From a Fibonacci retracement perspective, it is considered normal for a stock or index to retrace 38.2% or even 50% of an upward move. However, when trying to figure out where the actual top is/was, that's the most difficult part.
I begin to think that the NASDAQ-100 is going to break lower, and show DIVERGENCE from the PINK circled area of mid-August and that observation becomes what I think is a very good near-term test into next week, where I would look for the 21-day SMA to become a level of resistance.
Still, we may begin to see some lacking of bullish leadership taking place in the NH/NL breadth indications for the NASDAQ Composite. The NASDAQ-100 Bullish % ($BPNDX), which is "bear confirmed" status also saw a net loss of 2 stocks to point and figure sell signals today, and this different indicator of market internals has been weakening of late.

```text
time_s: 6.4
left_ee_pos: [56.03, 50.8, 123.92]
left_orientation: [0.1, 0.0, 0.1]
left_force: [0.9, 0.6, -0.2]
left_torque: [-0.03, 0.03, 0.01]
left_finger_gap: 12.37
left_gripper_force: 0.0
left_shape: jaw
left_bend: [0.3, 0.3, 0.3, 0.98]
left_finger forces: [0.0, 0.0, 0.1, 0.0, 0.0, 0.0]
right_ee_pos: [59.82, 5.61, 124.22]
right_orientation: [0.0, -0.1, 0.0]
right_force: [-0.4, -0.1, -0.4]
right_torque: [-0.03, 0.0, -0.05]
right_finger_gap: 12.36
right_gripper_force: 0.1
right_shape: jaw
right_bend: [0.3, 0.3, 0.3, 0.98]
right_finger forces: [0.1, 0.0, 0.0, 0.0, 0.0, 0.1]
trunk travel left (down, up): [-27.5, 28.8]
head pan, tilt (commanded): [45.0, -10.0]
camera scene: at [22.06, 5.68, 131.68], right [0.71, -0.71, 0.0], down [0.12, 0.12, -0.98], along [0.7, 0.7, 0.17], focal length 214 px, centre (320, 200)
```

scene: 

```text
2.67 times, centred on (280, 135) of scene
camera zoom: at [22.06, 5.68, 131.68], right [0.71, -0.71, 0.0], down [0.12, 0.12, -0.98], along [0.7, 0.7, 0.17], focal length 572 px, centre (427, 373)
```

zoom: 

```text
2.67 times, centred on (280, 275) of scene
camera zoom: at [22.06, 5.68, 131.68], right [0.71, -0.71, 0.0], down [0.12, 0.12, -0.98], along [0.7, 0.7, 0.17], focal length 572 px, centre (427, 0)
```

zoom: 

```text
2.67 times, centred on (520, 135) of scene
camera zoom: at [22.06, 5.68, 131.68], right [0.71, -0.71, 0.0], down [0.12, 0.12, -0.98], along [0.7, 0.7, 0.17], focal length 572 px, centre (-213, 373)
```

As such, traders and investors are VERY ALERT TO WEAKNESS in this part of the market, and weakness below yesterday's lows would be views as a NEGATIVE.
S&P 500 Index Chart - Daily Interval
On a near-term basis, the starting to round out 21-day SMA becomes a focal point of near-term resistance, as does the little sliver zone of resistance near 1,047, where Monday's trade saw a pretty share break below that level. With option expiration this WEEK, I might add a little room for resistance to the WEEKLY Pivot of 1,052.50 for volatility. A break below 1,032 would be viewed as further weakness as discussed in last night's wrap.
I would continue to hold yesterday's profiled put in the SPX.
Today's trade saw no net change in the S&P 500 Bullish % ($BPSPX). Still "bull confirmed" at 79.2%.
Today's trade saw no net change in the narrower S&P 100 Bullish % ($BPOEX). Still "bull correction" status at 79.0%.
Dow Industrials Chart - Daily Intervals
I'm viewing 9,800 (give or take 10-points based on size of scale) and 9,600 (give or take 10-points) as a near-term consolidation range for the INDU. In past I've been more willing to buy this dip, but I'm a little more cautious with China trade developments, and yesterday's rather sharp decline in the dollar.
Today's trade saw no net change in the Dow Industrials Bullish % ($BPINDU) and still "bull correction" status at 80%.